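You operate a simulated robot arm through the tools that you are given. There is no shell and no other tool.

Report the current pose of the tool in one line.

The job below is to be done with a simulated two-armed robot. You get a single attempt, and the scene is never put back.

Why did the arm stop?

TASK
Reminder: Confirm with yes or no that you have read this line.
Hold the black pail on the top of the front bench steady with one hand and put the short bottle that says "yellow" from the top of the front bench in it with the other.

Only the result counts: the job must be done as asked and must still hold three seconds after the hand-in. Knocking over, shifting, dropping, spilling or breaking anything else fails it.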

______

● Task statement
Copy out all of the lines above exactly.

● Output of the task
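You operate a simulated robot arm through the tools that you are given. There is no shell and no other tool.

Report the current pose of the tool in one line.

The job below is to be done with a simulated two-armed robot. You get a single attempt, and the scene is never put back.

Why did the arm stop?

TASK
Reminder: Confirm with yes or no that you have read this line.
Hold the black pail on the top of the front bench steady with one hand and put the short bottle that says "yellow" from the top of the front bench in it with the other.

Only the result counts: the job must be done as asked and must still hold three seconds after the hand-in. Knocking over, shifting, dropping, spilling or breaking anything else fails it.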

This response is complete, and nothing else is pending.